(What is asked)
1. Extract from the text excerpt the words running from "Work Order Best" to "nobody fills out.".
2. Continue the text excerpt that opens with "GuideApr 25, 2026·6".

____ Text excerpt

GuideApr 25, 2026·6 min read

Work Order Best Practices: What to Track and Why It Matters

A work order isn't paperwork. It's the single most important record in your maintenance program. Done right, work orders build a history that tells you exactly where your money and time are going. Done wrong, they're busywork that nobody fills out.

What makes a good work order

Most maintenance teams track too little or too much. They either write “fixed pump” and close the ticket, or they fill out 15 fields that nobody reads. A useful work order captures exactly seven things:

  1. Clear title — Describes the problem or task in plain language. “Hydraulic leak at cylinder #3 on Press 2” beats “Press 2 issue” every time.
  2. Asset — Which machine, vehicle, or piece of equipment. Not “the one in the back corner” — the actual asset name or ID.
  3. Priority — A simple three-level system works for most shops: Emergency (production stopped), High (will stop production within 24 hours), and Normal (schedule it this week).

________
____ Recorded information

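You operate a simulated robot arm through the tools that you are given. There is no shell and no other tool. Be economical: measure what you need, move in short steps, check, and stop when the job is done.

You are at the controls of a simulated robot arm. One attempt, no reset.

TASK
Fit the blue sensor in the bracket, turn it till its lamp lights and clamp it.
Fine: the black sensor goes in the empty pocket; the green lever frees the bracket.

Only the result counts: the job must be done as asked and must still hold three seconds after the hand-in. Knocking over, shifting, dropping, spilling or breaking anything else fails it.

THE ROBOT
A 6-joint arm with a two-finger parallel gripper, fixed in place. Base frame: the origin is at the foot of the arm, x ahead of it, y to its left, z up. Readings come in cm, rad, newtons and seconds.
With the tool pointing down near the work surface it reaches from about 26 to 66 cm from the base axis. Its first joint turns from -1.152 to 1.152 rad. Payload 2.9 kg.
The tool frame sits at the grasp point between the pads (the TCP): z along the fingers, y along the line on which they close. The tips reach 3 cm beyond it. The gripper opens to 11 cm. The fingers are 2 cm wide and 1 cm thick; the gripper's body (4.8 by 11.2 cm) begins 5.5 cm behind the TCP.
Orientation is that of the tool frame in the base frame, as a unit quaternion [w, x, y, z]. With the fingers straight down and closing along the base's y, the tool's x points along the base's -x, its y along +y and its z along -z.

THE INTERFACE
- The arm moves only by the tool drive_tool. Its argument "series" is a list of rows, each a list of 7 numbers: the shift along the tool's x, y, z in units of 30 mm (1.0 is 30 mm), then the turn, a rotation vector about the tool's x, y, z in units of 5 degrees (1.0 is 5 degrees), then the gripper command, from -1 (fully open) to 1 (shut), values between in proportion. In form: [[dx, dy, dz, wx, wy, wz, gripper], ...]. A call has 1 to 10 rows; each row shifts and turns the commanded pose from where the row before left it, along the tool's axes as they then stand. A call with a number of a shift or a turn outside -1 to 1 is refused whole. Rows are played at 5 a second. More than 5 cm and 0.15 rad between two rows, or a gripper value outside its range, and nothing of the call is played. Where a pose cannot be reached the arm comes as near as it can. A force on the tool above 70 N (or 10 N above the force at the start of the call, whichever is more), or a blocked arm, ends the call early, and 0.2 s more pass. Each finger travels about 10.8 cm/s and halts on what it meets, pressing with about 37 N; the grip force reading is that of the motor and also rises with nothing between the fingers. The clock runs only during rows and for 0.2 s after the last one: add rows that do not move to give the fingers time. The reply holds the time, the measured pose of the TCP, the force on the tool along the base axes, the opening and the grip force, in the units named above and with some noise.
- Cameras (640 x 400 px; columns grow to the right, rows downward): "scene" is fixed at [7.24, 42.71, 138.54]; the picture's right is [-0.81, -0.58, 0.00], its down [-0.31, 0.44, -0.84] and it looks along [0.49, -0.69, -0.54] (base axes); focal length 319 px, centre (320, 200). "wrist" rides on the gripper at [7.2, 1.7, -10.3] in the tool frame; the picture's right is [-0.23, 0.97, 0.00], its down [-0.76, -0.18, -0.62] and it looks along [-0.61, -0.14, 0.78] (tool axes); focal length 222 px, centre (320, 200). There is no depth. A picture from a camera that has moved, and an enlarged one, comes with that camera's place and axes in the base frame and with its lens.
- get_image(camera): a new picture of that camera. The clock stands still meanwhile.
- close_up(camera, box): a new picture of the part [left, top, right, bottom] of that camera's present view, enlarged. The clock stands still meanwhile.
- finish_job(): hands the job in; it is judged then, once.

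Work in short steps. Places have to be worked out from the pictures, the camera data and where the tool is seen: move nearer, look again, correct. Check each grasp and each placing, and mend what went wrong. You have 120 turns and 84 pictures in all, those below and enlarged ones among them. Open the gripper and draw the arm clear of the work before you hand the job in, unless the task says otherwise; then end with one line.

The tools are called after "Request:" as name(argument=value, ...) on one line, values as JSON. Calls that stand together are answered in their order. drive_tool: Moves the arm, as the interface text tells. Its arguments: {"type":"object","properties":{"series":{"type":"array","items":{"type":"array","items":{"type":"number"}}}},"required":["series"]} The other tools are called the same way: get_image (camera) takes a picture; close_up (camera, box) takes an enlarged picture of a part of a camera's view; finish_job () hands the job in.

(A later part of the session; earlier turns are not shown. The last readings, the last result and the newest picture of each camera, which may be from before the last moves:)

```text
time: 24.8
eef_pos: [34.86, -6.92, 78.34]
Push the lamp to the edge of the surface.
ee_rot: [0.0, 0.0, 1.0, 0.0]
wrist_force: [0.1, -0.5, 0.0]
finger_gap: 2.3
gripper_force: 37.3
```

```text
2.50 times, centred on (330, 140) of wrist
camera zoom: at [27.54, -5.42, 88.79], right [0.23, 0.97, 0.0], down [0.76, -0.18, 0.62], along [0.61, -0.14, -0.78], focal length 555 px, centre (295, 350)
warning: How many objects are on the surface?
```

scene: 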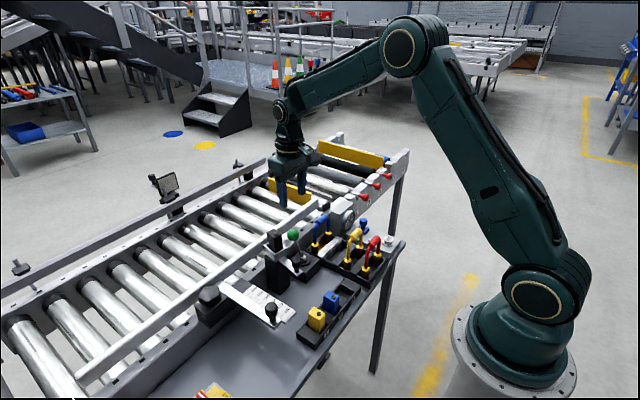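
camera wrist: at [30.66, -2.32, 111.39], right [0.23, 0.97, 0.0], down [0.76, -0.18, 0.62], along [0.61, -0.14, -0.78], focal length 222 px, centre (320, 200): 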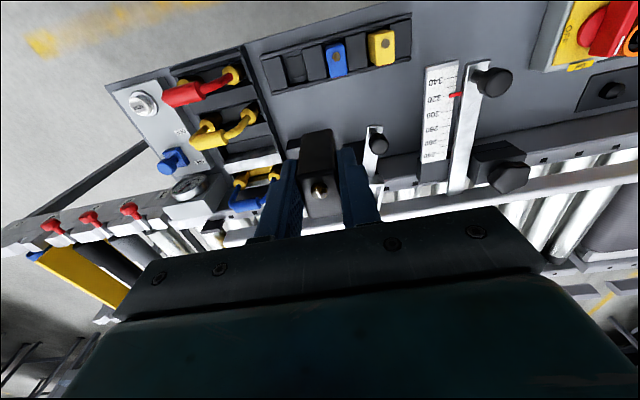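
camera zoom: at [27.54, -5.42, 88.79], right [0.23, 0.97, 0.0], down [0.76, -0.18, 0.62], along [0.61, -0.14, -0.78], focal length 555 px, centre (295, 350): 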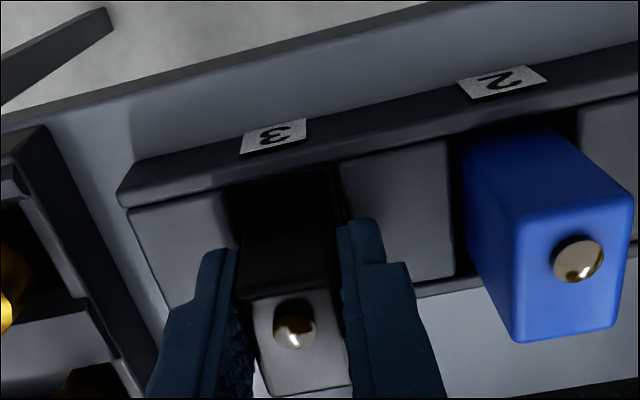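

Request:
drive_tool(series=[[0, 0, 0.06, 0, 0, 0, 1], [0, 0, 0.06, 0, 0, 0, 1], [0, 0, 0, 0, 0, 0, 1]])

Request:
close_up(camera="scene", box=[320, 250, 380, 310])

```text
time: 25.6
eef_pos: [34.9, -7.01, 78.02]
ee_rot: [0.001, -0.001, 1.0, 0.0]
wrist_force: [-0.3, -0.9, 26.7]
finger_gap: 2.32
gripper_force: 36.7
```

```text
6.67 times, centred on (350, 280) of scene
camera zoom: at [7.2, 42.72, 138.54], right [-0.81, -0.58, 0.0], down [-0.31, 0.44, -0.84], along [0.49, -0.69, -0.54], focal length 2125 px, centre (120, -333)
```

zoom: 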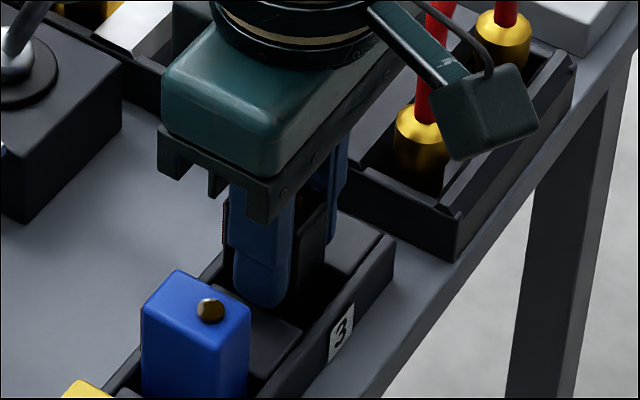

________

(Expected outputs)
1.
Work Order Best Practices: What to Track and Why It Matters

A work order isn't paperwork. It's the single most important record in your maintenance program. Done right, work orders build a history that tells you exactly where your money and time are going. Done wrong, they're busywork that nobody fills out.

2.
  4. Due date — Every work order needs a deadline. Open-ended tasks get done “eventually,” which means never.
  5. Checklist or steps — What needs to happen, in order. This turns tribal knowledge into a repeatable process.
  6. Time tracking — How long did the work actually take? This is the single most undervalued field on a work order.
  7. Failure code — What caused the problem? Bearing failure, electrical fault, operator error, wear, contamination. Five to ten codes cover 90% of failures.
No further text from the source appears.